[Excerpt from a dataset]
[START]
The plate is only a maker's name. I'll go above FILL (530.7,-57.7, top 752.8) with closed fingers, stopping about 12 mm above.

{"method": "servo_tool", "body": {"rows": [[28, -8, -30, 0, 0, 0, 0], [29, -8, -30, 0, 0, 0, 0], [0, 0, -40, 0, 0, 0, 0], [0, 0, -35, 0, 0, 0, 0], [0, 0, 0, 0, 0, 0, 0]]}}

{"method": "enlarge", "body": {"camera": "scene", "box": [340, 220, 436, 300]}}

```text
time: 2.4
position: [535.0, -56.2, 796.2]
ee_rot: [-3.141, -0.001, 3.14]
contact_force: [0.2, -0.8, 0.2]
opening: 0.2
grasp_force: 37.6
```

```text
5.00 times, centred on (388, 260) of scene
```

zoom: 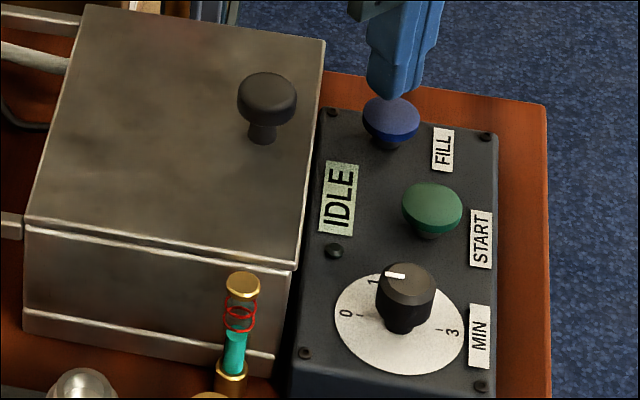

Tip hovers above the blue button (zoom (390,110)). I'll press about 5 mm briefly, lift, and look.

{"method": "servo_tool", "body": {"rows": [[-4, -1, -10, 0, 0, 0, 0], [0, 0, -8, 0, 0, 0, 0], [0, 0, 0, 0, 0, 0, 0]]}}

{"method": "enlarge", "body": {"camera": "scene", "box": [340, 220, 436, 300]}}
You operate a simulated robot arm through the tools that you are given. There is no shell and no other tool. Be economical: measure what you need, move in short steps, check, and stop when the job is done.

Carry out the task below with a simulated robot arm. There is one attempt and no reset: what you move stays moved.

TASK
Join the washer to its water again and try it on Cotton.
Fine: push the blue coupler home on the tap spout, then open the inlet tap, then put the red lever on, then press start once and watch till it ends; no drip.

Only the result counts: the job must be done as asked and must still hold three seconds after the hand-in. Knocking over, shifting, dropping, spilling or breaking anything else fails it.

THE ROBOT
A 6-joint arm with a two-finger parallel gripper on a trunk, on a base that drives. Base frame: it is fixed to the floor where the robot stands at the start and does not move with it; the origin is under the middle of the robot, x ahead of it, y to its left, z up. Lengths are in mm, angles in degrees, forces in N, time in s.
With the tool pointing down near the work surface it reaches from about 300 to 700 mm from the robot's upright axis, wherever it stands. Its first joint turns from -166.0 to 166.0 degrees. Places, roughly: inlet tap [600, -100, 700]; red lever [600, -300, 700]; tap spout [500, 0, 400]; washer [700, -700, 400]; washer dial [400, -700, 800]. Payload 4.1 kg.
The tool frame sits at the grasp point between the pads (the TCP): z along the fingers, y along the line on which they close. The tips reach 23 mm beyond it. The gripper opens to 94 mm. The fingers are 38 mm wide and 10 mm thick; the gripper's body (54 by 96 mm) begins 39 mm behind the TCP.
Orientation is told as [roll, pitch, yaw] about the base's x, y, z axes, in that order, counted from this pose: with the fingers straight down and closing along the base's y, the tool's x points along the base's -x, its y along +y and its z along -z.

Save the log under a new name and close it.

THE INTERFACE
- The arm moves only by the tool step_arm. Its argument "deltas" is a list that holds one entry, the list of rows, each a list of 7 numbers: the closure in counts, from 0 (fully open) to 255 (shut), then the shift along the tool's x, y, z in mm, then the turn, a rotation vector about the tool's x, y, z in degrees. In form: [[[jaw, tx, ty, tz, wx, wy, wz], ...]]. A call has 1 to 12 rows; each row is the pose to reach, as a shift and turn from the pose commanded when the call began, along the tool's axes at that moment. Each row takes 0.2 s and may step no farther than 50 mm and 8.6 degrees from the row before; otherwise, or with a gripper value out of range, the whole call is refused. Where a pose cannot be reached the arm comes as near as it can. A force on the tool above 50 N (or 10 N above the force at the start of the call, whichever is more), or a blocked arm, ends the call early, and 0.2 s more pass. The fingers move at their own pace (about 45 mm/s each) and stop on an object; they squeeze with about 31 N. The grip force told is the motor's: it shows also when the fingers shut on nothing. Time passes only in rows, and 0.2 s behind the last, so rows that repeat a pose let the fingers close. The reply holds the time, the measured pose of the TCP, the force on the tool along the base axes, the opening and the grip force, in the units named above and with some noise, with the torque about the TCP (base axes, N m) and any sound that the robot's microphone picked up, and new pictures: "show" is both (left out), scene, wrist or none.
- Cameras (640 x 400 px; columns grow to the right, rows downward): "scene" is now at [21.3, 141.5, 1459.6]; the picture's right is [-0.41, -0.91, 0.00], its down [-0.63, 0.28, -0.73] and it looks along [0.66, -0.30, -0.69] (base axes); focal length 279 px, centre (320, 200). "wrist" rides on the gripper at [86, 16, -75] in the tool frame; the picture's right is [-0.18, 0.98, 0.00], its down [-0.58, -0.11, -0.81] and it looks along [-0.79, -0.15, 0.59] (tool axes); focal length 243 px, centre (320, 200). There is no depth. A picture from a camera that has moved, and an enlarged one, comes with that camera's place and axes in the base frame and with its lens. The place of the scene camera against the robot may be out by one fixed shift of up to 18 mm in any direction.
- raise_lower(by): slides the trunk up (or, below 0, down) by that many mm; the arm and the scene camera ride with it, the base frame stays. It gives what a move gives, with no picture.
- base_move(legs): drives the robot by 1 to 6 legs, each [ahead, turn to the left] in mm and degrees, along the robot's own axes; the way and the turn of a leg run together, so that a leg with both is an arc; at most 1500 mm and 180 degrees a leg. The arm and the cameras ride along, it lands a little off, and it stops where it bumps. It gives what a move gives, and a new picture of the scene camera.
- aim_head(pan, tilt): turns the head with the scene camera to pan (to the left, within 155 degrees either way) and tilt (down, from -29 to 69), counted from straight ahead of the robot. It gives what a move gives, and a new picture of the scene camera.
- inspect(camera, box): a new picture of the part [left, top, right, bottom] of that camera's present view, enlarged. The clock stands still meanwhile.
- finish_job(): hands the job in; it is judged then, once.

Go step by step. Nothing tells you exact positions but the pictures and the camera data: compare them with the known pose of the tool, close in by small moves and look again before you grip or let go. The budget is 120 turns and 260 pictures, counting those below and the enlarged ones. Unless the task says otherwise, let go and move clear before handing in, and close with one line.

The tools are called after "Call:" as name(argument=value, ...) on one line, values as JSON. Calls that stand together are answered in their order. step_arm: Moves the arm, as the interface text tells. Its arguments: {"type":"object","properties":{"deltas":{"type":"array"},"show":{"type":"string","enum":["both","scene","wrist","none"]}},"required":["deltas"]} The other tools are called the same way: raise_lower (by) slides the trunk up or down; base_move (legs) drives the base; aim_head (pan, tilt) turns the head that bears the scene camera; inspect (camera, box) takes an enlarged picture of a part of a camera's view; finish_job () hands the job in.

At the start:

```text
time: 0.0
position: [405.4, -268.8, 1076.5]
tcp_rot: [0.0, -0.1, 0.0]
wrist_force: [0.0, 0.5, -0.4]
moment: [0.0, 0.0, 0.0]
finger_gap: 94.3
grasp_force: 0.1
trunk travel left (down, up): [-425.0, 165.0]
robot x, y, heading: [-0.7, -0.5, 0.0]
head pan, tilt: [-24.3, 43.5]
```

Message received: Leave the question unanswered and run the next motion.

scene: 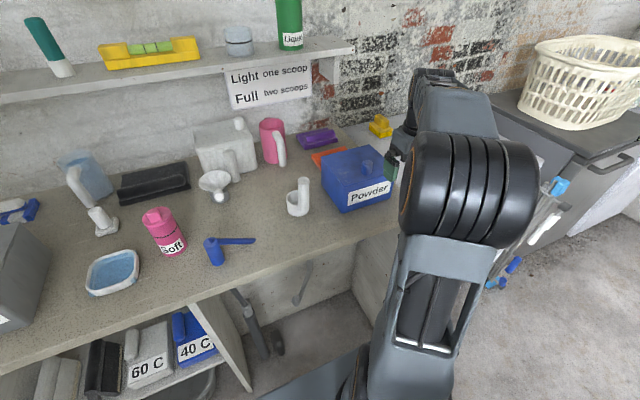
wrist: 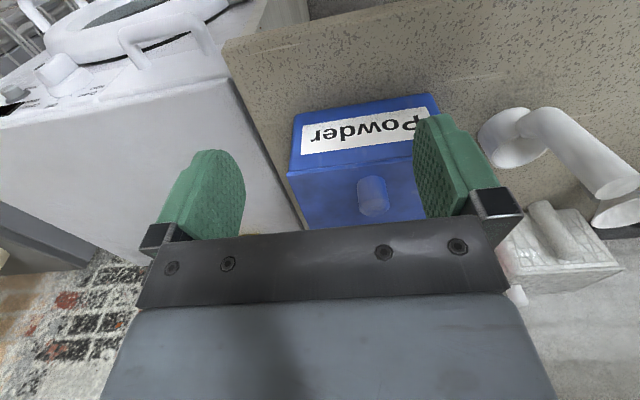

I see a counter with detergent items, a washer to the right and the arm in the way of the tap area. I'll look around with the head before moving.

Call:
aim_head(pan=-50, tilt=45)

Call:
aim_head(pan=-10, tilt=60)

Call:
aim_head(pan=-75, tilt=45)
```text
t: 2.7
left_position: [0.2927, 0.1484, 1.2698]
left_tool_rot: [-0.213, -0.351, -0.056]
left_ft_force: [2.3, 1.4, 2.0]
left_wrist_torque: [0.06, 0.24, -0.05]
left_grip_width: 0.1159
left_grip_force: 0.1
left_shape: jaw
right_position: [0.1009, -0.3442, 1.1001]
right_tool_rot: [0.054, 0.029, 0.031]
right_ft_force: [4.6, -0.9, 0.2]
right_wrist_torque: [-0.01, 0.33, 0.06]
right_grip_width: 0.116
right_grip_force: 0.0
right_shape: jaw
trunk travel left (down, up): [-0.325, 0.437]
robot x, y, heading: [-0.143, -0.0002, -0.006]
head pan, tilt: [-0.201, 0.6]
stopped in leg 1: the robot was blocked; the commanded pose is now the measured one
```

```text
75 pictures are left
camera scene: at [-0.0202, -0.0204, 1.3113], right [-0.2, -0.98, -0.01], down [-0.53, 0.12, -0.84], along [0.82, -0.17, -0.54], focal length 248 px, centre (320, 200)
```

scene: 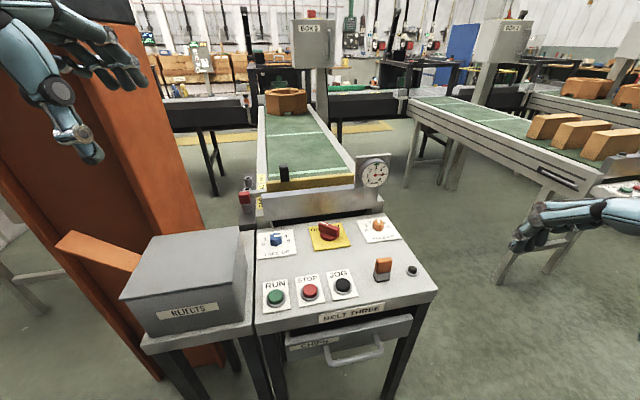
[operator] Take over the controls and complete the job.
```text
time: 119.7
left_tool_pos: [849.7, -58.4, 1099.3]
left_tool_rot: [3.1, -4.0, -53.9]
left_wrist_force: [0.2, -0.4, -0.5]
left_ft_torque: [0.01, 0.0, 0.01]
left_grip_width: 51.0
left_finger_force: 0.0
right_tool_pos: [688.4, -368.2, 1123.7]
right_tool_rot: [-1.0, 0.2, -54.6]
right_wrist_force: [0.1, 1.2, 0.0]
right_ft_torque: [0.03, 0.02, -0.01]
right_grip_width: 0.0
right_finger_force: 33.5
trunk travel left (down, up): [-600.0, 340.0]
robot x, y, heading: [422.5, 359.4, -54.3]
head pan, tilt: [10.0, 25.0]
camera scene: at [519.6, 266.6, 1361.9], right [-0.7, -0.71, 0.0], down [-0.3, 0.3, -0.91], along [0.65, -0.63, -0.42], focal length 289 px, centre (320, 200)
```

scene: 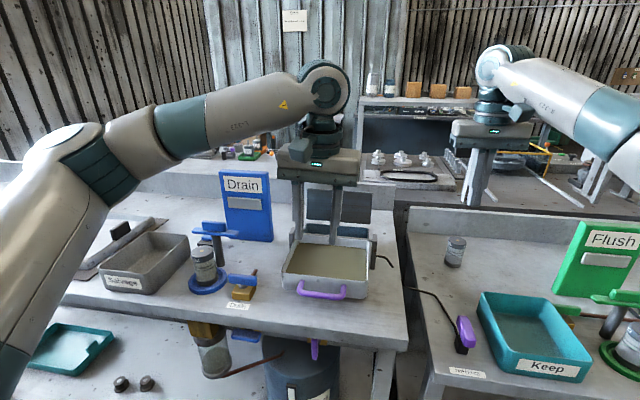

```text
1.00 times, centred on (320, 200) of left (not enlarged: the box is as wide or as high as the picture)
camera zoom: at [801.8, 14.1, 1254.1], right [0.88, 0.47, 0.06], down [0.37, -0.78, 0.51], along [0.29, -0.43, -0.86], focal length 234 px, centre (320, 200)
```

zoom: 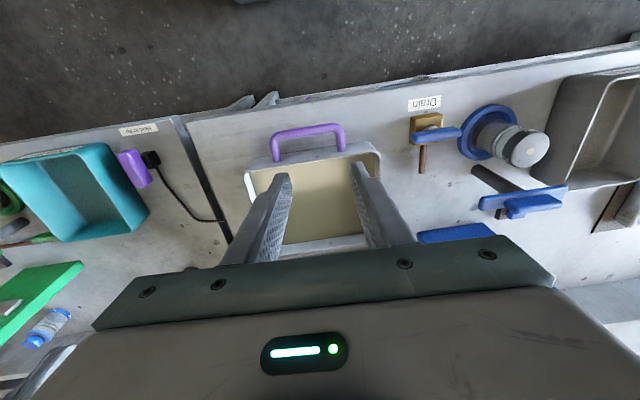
[END]
Given task: Copy all lines from the material that hold "wide".

Solution for this exercise:
The tool frame sits at the grasp point between the pads (the TCP): z along the fingers, y along the line on which they close. The tips reach 23 mm beyond it. The gripper opens to 94 mm. The fingers are 38 mm wide and 10 mm thick; the gripper's body (54 by 96 mm) begins 39 mm behind the TCP.
1.00 times, centred on (320, 200) of left (not enlarged: the box is as wide or as high as the picture)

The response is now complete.